● **Text section**:

Look first at “proprietary” trading—activity a firm undertakes to make money for its own account by buying or selling stocks, bonds, or more-exotic financial creations. Self-evidently, this activity might involve big risks. When this shell is lifted, the bank’s exposure seems reassuringly inconsequential: the reported loss is just $14 million. Still, there may be more under this shell than meets the eye: that $14 million might not be indicative of the bank’s true exposure. Was Wells Fargo just lucky to finish slightly down after a roller-coaster year of wild gambling with much bigger gains and losses? Without more information about the size of the bank’s bets, it is impossible to know.

A second subcategory is “economic hedging.” An activity labeled “hedging” might sound soothing. Wells Fargo says it lost an inconsequential $1 million from economic hedging in 2011. So maybe there is nothing to worry about under this shell, either. In its pure form, hedging is supposed to reduce risk. A person buys a house and then hedges the risk of a fire by purchasing insurance. But hedging in the world of finance is more complex—so much so that it requires advanced mathematics and computer modeling, and still can be little better than guesswork. It is difficult to anticipate how a portfolio of complicated financial instruments will respond as variables like interest rates and stock prices go up and down. As a result, hedges don’t always work as intended. They may not fully eliminate large risks that banks think they’ve taken care of. And they may inadvertently create new, hidden risks—“unknown unknowns,” if you will. Because of all this complexity, some traders can disguise speculative positions as “hedges” and claim their purpose is to reduce risk, when in fact the traders are purposely taking on more risk to try to make a profit. That is what the traders within JPMorgan’s Chief Investment Office appear to have been doing. Was Wells Fargo’s “economic hedging” like buying straightforward insurance? Or was it more like speculation—what JPMorgan did? Do the reported numbers suggest low risk when in fact the opposite is true? The bank’s disclosures don’t answer these questions.

Finally we come to a third shell—and there’s unquestionably something to see under this one. It carries an innocuous label: “customer accommodation.” Wells Fargo made more than $1 billion from customer-accommodation trading in 2011. How did it make so much money merely by helping customers? This should be a plain-vanilla business: a broker sits between a buyer and a seller and takes a little cut of the transaction. But what we learned from the 2008 financial crisis, and what we keep learning from incidents such as the JPMorgan scandal, is that seemingly innocuous activities that appear highly profitable can be dangerous to a bank’s health—and to our economy.

Don’t look to the annual report for clarity. Here is the bank’s definition: “Customer accommodation trading consists of security or derivative transactions conducted in an effort to help customers manage their market price risks and are done on their behalf or driven by their investment needs.”

● **Stated goal**: Provide the original wording of the text section from "Look first at" as far as "impossible to know.".

● **Provided data**:
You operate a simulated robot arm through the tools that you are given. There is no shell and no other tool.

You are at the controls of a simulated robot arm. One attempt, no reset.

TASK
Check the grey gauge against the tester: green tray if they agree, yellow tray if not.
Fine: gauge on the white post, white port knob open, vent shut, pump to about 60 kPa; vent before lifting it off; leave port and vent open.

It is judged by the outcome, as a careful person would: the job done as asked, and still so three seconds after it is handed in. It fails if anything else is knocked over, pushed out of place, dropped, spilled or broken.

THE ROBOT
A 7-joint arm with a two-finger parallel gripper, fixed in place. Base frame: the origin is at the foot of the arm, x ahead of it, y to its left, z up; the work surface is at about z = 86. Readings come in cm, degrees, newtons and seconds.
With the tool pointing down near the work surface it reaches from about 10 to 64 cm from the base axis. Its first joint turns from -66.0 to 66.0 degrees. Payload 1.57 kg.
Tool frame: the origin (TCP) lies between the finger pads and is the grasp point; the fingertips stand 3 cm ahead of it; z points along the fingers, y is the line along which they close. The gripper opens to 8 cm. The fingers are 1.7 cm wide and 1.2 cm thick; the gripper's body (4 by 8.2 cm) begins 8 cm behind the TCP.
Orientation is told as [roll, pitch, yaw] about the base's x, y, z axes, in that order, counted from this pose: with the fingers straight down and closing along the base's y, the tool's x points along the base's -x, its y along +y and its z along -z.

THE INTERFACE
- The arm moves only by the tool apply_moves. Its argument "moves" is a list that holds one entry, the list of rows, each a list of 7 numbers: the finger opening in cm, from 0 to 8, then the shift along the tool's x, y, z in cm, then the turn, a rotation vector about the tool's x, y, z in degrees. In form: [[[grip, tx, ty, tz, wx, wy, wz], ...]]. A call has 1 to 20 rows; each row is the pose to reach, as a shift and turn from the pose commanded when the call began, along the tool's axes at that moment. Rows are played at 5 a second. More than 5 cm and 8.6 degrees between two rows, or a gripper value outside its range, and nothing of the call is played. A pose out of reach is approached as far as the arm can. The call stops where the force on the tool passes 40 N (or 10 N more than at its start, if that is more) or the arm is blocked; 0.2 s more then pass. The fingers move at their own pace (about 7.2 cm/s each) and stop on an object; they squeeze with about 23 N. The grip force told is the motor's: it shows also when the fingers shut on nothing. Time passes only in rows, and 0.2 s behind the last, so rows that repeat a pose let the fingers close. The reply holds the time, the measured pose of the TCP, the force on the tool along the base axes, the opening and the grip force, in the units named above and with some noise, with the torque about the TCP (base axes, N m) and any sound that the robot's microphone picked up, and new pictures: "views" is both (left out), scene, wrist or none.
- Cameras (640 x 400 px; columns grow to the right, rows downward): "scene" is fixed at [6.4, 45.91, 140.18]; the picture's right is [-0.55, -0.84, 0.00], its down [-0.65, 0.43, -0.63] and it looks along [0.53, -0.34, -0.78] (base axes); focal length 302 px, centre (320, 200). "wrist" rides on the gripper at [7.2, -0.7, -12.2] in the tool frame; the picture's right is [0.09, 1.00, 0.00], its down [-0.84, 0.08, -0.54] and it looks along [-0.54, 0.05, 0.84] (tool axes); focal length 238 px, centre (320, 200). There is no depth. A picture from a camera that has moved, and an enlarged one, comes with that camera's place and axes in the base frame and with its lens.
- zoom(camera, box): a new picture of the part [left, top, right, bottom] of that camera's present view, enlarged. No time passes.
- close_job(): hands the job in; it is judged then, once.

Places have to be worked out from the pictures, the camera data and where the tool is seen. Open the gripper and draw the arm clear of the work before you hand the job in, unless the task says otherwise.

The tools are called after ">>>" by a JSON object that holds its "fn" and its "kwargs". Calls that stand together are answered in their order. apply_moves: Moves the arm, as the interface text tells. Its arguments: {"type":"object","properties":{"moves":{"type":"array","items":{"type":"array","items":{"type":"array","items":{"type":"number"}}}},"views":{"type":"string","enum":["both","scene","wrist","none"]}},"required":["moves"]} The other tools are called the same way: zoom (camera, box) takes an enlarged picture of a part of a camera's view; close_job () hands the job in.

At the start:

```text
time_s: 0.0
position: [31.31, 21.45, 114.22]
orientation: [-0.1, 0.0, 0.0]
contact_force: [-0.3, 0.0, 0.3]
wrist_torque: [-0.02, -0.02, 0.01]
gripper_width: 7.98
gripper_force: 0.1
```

● **Exercise answer**:
Look first at “proprietary” trading—activity a firm undertakes to make money for its own account by buying or selling stocks, bonds, or more-exotic financial creations. Self-evidently, this activity might involve big risks. When this shell is lifted, the bank’s exposure seems reassuringly inconsequential: the reported loss is just $14 million. Still, there may be more under this shell than meets the eye: that $14 million might not be indicative of the bank’s true exposure. Was Wells Fargo just lucky to finish slightly down after a roller-coaster year of wild gambling with much bigger gains and losses? Without more information about the size of the bank’s bets, it is impossible to know.